Relying on the same pattern of talk with everyone also will not bring the conversation further. That will show that the person does not have frequent interactions with different people already. That’s something that’s acceptable when you are a teenager (you’re only 16 afterall), but will be considered problematic once you reach 25. So an adult is supposed to successfully learn how to properly socialize during the years she has passed meeting lots of different people.

2. Getting angry that it hurts people

Being angry is okay, that’s one part of human emotions. But the way someone releases it can be seen as adult-like or not. When someone hurts other person due to her angriness, that’s non-adult. A child can only think about herself. That’s because she still depends on the others and not able to provide help to others. When we already grow up, we learn that we are not living for ourselves. Once a person realizes that she needs to fit in with the society in order to function, she will understand how detrimental unmanaged anger will be to her own record. It impedes collaboration, the heart of human connection.

I used to be angry all the time. Maybe the remnant of it is still imprinted on my face, hence my resting-bitch-face (insert sad music). I just thought that slight annoyance deserved to be angered and I didn’t think much about how it impacts others, or even me in the long term. Yeah, it’s getting better now after learning about emotional regulation. Not every annoyances deserve to be cared about.

3. Not listening to other people

It’s not about when a person comments on you for being different. It is mostly about not taking into account that you are somehow still part of the society that all we do in public will be reacted by the public. This can manifests in broad and narrow scope.

In the broad scope, this person won’t care to pay the taxes, will keep his house front a mess, and will not care if he parks his car in a way that will trouble others to pass. The behavior is not directly affecting people, but it still affects people. If every person behaves like him, then the society will be a chaotic mess.

In the narrow scope, it’s when a person is directly in touch with other person. For example, when someone is talking, non-adult person will listen only to answer back. Often, there will be misunderstanding because he does not listen to understand. He just wants himself to be heard and to makes others understand him. He won’t really care about your problem, unless it involves him and he considers it as a hassle. I used to be that dude.

4. Spending problem, eating problem, …problematic problem

This is something that pops in my mind when I imagine someone as a non-adult. Getting money and lavishly spending it without leaving enough cash for the future. As a child, if you are growing up as an average one, we are so nourished that we don’t need to consider about the future. Food? Eat that until you are fulfilled. Play? Play them until you’re tired or bored and go onto the next entertainment available.

But once responsibility seeps in, it’s not okay for an adult to only think only about the now. Responsibility comes when a person is in charge with his life from the past until the future of himself. An adult should have the capability to think the future of himself that will suffer from that bad habit. But a non adult-like person will just mingle with all the here-and-now, not caring about what future that he will bring.

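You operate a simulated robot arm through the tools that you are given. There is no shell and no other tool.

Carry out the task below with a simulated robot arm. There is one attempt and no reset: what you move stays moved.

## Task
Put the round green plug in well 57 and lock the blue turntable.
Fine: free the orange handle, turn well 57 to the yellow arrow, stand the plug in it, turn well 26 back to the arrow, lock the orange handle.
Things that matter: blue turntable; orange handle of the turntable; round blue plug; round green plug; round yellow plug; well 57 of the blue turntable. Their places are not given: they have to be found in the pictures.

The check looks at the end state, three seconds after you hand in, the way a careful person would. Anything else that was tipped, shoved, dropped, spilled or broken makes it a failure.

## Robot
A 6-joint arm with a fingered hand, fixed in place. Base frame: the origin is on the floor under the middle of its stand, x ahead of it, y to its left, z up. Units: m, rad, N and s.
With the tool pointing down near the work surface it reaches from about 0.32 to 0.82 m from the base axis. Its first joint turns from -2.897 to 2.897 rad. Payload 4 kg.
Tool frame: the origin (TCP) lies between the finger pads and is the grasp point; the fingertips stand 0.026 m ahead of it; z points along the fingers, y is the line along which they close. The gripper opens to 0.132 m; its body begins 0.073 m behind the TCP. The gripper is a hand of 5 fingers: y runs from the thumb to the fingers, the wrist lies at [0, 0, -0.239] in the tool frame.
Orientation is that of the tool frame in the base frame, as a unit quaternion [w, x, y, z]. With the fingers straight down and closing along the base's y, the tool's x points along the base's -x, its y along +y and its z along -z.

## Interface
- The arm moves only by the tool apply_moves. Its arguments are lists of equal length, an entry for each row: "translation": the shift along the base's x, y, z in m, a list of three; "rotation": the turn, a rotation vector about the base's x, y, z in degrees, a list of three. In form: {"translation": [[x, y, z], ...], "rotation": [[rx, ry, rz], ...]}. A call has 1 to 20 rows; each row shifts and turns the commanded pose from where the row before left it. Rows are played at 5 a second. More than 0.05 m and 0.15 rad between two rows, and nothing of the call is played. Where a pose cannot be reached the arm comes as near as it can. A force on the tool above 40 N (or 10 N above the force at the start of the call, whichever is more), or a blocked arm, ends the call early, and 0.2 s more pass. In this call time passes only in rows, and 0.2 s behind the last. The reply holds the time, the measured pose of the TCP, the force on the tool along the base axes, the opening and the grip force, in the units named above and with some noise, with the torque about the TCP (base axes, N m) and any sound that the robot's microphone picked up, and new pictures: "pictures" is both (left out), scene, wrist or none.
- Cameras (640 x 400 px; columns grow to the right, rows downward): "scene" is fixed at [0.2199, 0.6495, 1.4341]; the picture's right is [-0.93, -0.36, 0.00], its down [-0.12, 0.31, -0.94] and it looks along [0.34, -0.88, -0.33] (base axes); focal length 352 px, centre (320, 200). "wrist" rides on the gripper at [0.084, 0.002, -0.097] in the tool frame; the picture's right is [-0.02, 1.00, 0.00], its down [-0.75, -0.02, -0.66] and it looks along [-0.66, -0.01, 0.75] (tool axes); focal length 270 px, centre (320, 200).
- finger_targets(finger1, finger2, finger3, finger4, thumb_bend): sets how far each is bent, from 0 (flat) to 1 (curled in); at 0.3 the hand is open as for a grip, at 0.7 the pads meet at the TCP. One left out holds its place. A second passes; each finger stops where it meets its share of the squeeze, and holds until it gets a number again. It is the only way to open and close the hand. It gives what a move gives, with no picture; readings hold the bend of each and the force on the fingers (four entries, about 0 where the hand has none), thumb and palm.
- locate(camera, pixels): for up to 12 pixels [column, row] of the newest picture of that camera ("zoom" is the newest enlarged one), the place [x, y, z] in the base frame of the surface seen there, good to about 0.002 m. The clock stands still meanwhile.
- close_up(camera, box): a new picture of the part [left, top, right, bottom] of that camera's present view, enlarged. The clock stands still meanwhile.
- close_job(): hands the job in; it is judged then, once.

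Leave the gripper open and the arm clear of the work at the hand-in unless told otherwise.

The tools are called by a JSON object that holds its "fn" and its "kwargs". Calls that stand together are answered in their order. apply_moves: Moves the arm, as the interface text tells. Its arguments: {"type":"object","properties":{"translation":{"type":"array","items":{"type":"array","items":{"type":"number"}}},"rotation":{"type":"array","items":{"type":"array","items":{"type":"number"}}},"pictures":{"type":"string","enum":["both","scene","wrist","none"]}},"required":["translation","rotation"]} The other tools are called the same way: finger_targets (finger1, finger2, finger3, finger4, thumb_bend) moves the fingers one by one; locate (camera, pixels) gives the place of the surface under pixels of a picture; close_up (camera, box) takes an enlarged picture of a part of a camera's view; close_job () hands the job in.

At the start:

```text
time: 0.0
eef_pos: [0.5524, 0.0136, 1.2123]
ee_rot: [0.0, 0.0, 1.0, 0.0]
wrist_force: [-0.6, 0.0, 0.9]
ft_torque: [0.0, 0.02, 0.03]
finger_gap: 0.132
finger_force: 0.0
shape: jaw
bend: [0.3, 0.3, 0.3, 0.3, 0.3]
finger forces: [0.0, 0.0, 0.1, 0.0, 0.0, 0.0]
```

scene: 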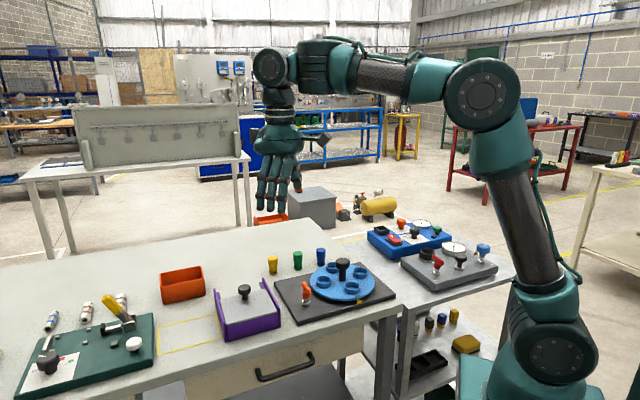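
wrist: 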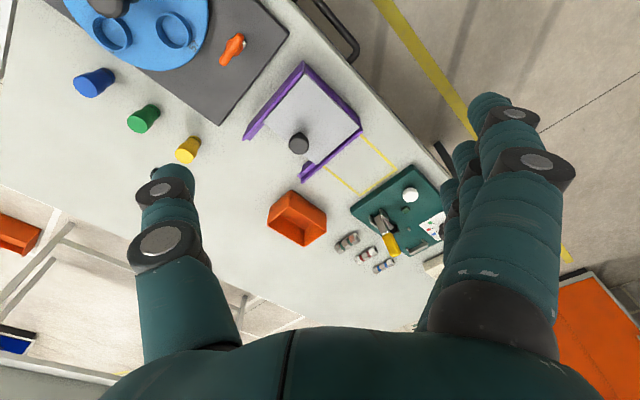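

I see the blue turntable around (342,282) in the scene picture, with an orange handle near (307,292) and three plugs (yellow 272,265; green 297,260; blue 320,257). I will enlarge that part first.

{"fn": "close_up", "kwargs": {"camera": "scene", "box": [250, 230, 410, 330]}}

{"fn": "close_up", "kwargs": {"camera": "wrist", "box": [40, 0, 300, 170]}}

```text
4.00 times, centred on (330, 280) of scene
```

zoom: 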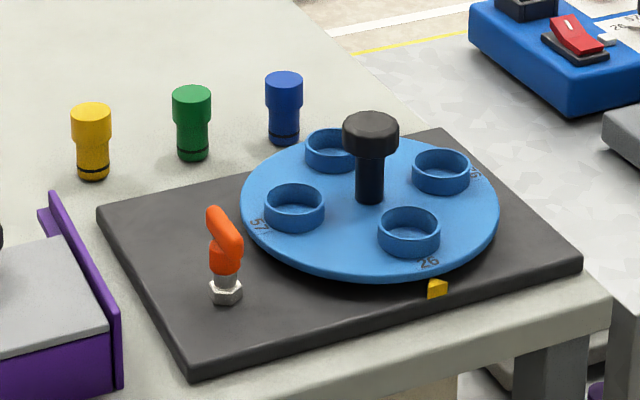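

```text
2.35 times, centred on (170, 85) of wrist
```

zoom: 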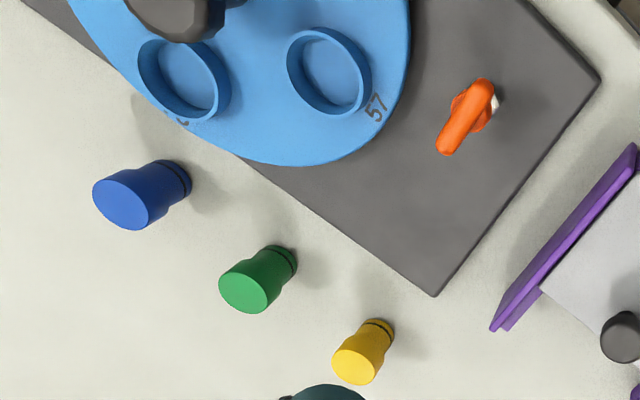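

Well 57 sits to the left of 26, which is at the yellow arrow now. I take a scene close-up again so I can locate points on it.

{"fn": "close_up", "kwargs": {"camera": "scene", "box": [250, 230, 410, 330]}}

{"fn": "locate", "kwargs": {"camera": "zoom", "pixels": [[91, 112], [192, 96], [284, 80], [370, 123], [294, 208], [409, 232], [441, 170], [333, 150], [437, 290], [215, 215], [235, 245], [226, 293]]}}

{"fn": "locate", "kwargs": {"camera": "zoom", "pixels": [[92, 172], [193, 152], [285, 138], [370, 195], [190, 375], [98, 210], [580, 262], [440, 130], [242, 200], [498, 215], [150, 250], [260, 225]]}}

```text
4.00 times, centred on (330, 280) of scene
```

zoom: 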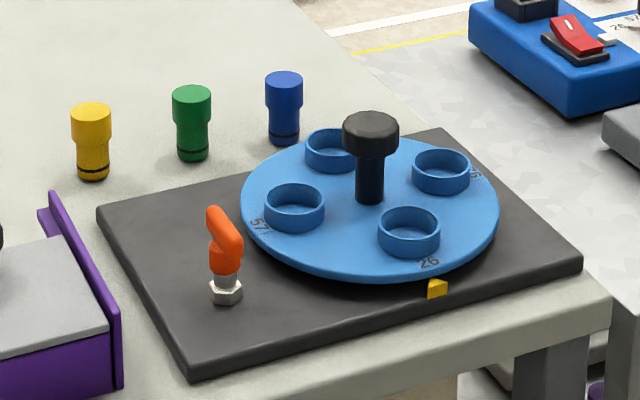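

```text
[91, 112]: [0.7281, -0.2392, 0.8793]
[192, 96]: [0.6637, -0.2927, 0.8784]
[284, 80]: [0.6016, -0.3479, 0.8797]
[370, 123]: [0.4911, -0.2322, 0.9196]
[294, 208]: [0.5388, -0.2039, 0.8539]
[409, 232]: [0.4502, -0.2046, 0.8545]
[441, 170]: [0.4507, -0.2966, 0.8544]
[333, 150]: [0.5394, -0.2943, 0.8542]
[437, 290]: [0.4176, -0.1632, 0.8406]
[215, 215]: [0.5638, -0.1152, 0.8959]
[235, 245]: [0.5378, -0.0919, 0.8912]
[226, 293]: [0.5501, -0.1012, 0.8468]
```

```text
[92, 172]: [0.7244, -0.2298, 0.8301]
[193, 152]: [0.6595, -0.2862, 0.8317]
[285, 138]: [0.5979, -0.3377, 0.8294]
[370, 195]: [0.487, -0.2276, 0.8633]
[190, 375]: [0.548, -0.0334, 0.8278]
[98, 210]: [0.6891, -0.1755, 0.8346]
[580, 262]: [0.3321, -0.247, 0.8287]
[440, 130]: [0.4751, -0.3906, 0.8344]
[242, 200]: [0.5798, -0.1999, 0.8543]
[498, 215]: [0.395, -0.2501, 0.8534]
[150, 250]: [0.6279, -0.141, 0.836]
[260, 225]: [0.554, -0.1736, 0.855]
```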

Got a problem? Just let it age and do nothing about it. The future will reveal itself. This is not saying that we cannot enjoy in-the-moment joy when being an adult. It’s like managing the thin-line between enjoying it and planning to have more enjoyable in-the-moment feelings to make you more satisfied in the long run. It’s difficult.

This is maybe why I consider a kid growing up in poverty to be more likely behave as an adult. They have problems that need to be solved all the time, responsibility comes so early that they need to work at the age of 7 just to survive.

5. Not knowing what they want

This is something that is not that straight-forward. And I don’t think many adult-aged people are already aware of what they actually want. Some mask this lack by just following the herd. Don’t know how to interact with LGBTQ+ person? Just see how the norm treats them and act accordingly, not quering further to get the correct perspective. It seems like the “adult” does not know how to think for herself.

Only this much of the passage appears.